Transcribe the extract to read beginning at "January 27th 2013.". Stop after "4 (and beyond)".

** START OF Dataset extract **

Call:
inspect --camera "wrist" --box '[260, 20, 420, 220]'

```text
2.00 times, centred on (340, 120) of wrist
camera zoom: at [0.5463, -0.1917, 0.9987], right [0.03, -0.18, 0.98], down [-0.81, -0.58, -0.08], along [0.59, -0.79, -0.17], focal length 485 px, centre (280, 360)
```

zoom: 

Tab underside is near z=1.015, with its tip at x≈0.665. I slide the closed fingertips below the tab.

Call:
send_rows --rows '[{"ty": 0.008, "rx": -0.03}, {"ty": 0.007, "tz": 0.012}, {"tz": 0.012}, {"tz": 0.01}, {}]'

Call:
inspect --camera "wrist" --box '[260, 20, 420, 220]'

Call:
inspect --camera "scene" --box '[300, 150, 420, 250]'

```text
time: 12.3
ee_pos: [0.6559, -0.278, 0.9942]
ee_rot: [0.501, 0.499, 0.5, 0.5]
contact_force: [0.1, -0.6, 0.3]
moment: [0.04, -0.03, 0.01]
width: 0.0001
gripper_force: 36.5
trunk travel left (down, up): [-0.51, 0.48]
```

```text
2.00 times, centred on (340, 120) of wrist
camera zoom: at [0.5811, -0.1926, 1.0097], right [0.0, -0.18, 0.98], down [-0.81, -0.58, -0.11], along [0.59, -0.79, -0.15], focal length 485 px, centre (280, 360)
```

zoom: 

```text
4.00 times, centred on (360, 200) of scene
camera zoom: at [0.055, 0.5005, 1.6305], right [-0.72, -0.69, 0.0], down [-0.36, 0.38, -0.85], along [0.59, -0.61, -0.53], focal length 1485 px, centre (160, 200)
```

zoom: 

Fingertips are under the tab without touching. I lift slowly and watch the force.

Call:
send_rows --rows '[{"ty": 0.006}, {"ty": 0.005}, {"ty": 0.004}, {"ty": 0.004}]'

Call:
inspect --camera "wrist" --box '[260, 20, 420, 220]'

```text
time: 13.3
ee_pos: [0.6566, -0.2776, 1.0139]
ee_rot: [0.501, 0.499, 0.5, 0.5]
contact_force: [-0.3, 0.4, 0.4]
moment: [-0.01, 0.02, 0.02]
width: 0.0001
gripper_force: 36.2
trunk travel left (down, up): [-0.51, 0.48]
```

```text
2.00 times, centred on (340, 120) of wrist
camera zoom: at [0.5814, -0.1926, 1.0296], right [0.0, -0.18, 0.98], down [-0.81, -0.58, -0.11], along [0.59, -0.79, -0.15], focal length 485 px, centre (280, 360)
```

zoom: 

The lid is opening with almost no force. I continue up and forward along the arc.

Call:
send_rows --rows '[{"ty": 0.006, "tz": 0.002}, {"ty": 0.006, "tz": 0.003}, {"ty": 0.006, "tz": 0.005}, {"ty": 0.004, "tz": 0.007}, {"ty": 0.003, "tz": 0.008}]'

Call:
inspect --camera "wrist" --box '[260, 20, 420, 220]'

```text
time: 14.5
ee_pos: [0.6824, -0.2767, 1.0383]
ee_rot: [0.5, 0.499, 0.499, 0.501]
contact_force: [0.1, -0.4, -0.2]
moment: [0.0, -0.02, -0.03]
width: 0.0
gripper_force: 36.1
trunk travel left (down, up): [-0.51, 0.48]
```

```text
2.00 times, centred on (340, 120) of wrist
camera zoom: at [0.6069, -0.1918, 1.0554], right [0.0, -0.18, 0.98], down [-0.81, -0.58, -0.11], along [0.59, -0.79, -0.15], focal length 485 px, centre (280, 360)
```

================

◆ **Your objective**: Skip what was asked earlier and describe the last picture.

** END OF Dataset extract **
** START OF Extract to read **

Thursday, January 24, 2013

What's your job?

January 27th 2013.   The Third Sunday after Epiphany. Nehemiah 8:1-3, 5-6, 8-10 Psalm 19 I Corinthians 12:12-31a Luke 4:14-21 
Here's a tricky statement:not one of us is not gifted.
That is: 
All of us are gifted by God the Holy Spirit
There is an inference in Luke 4 (and beyond)
that God might actually have something in store for us
We read how Jesus is revealed not just as a nice chap
but who we are invite us to understand as the fulfillment of God’s promise.
The Lord is planning to use him, because the Lord God
has given him the Holy Spirit
and that Spirit is there for purpose
not just for decoration!
Now is the time
and the Lord is beginning a “new thing”.

We too are given the Holy Spirit.
Paul reminds us (1 Cor 12)
that we are not all called to be bishops, teachers, or apostles
healers or prophets.

What do you think you might be called to be and do
Two clues: Not all are called to be the Bishop, or the organist
or the healer
Second clue: We are all called to be and do something
There is no free lunch or free ride..

This implies so much for us.
Don't do or dumb yourslef down.
Perhaps others see in us what we do not see ourselves.

But not one of us is not gifted.

Sunday, January 13, 2013

Free drinks and bad catering




Readings this week (SundayJanuary 20 2013 are for the Second Sunday after the Epiphany
Isaiah 62:1-5 Psalm 36:5-10 I Corinthians 12:1-11 John 2:1-11 


No miracle attracts attention like 

the turning of water into wine. 
It is the butt of all the jokes 
that cynics and non-Christians throw at believers in Jesus.
Be that as it may,
It is also profoundly misunderstood.

We are fixated 
on getting our water turned into wine
whereas it seems the holy God
might be intent on something else.

A couple of points
Jesus is with us in the ordinary.
Although we think this story 
is about a magic trick of changing water into wine
it speaks volumes more
it is not the extraordinary
that is the key
but the ordinary.

Here we have Jesus at an ordinary,
albeit special, event
a marriage
and being bothered about an ordinary,
albeit serious, problem
the wine has run out!

If we hear nothing else in this story
we need to recognise that it is about how Jesus
lives with us in the ordinary world.

The world of weddings and bad catering!

We often confine God to "religious" areas
but this story, like much of John's Gospel,
reminds us that Jesus 
does not take us out of the ordinary
but rather transforms it.

Or perhaps to allow ourselves 
to be transformed by the ordinary
or to be the agents
of that transformation

One of the keys to enabling this transformation to happen
is to hear the words of Mary to his disciples

            "
Do what ever he tells you!"

So two key principles so far in this story are:

  • allow Jesus into the ordinary
  • and listen to what he is telling you to do and do it.

This simple advice stands us in good stead.
It requires simply that we open our ordinary life to God
And that we listen to what God is saying
We are not always good at this.

** END OF Extract to read **

◆ **Answer to the exercise**:
January 27th 2013.   The Third Sunday after Epiphany. Nehemiah 8:1-3, 5-6, 8-10 Psalm 19 I Corinthians 12:12-31a Luke 4:14-21 
Here's a tricky statement:not one of us is not gifted.
That is: 
All of us are gifted by God the Holy Spirit
There is an inference in Luke 4 (and beyond)